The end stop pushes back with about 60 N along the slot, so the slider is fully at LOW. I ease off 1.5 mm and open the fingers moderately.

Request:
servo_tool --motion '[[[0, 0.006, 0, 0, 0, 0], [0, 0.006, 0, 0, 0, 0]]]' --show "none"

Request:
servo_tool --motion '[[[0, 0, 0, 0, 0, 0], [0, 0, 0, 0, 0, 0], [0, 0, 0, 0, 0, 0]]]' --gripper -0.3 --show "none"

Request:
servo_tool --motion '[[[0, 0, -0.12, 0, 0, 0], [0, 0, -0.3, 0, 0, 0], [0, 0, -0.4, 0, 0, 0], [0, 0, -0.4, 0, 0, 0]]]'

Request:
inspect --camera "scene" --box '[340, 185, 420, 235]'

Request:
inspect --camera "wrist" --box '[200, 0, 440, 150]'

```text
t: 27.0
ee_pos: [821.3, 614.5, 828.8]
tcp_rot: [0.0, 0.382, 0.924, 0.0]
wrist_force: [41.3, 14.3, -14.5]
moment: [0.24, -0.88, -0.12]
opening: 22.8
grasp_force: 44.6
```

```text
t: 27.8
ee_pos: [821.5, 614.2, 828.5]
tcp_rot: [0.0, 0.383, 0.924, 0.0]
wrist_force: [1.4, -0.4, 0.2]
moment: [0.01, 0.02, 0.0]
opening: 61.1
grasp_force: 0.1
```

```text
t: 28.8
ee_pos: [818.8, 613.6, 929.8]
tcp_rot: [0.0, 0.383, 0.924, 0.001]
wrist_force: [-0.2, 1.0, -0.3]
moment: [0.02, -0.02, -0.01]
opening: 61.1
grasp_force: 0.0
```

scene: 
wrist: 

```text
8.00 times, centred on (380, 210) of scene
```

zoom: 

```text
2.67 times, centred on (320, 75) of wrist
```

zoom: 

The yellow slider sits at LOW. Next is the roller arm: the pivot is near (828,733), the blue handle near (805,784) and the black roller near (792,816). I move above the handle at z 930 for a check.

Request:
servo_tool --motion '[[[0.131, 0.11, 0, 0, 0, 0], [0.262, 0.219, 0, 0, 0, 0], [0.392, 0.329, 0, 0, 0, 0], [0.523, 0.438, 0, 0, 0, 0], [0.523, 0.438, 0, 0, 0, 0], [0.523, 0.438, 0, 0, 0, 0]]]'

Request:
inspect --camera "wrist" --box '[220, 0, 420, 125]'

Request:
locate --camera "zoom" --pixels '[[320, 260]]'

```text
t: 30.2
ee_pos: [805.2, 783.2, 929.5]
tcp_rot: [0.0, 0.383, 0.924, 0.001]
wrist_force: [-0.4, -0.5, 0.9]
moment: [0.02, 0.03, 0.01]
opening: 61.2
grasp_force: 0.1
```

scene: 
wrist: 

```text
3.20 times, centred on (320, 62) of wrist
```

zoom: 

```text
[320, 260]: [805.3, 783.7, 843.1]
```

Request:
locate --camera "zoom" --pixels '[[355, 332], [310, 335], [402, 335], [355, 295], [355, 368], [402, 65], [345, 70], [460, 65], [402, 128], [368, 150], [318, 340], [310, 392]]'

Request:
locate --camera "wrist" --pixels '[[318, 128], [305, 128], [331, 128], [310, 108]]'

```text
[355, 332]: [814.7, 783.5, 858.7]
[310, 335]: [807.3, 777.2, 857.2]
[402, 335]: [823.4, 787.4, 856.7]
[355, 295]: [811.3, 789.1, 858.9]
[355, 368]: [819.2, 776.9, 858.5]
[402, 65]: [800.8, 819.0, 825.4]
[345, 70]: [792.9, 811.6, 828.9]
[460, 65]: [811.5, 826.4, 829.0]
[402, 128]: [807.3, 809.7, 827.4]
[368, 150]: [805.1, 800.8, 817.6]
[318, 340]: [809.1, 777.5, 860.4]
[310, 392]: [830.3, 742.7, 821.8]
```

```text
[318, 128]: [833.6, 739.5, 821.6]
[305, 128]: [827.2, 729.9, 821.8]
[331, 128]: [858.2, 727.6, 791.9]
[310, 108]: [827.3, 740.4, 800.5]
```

Work instructions:
• 1. Could you quote the selected text from "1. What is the" up to and including "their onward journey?"?
• 2. Resume the selected text where it left off.

Selected text:
When organisations talk about their sales process, they are usually thinking in terms of a sequence of sales activities, typically encapsulated in a series of pipeline stages, which are designed to move a prospect from first contact to a successful sale. There’s overwhelming research to prove that having a formalised sales process has helped many organisations to improve sales performance.

Blind spots

But if my recent observations are anything to go by, many well-established sales processes seem to have something of a blind spot when it comes to two absolutely critical elements of successful B2B selling:

1. What is the prospect doing and thinking at each point in their buying decision process? and
2. What can we do to recognise where they are and facilitate their onward journey?

It’s all too easy to follow a prescribed sales process and fool yourself into thinking the opportunity is far more advanced – or your chances far more positive – than they really are. Moreover, relying on feedback from a single source without awareness of the behaviours of the whole decision-making team is equally dangerous, particular if your prime contact hasn’t demonstrated an ability to mobilise their colleagues around the need for change or persuade them of the superiority of your approach to solving the problem. In a world of increasingly wellinformed prospects and consensus decision-making, the ability to understand and influence the decision team’s perspective is increasingly vital. But that is hard to achieve if the salesperson hasn’t identified and engaged with all the key stakeholders, established their motivations, and worked out where they fit into the decision process.

Responses to the tasks:
• 1.
1. What is the prospect doing and thinking at each point in their buying decision process? and
2. What can we do to recognise where they are and facilitate their onward journey?

• 2.
Antidotes

There are two obvious antidotes for these common sales challenges: firstly, base your pipeline stages and milestones around the typical stages in your prospect’s buying decision process; and secondly, carefully and thoughtfully assess the credentials of your prime contact to determine whether they are a true mobiliser capable of leading their colleagues through the inevitable twists and turns of their decision journey. A growing number of enlightened sales organisations have already recognised the benefits of redefining their pipeline stages around the key phases and milestones in the prospect’s typical buying decision process, for
example: unaware and unconcerned, initial interest aroused, establishing appetite for change, agreeing basis of decision, evaluating shortlisted options, negotiating and validating preferred solution, and confirming and approving final decision. It forces an interesting inversion in the salesperson’s thinking: from “What do I need to do to move this opportunity forward?” to “What does the prospect’s decision team need to know and do before they can move forward?” and “What can I do to facilitate the process?” Unsurprisingly, taking the prospect’s perspective often results in the recognition that many deals are actually far less far advanced than the salesperson might have hoped or supposed.

True mobilisers

Corporate Executive Board has revealed the results of a great deal of research into the second challenge – “Am I really working with a mobiliser who can make change happen within their organisation?” – in its recently published sequel to the The Challenger Sale, The Challenger Customer. In a nutshell, most salespeople gravitate towards sponsors they find easy to deal with, yet most true mobilisers are hard to convince but ultimately highly rewarding to work with. Perhaps it could be time to take a look at your own sales process and pipeline stages, and to reassess your judgements about the effectiveness of your primary contacts in your prospects to effect the sort of change you are proposing to them?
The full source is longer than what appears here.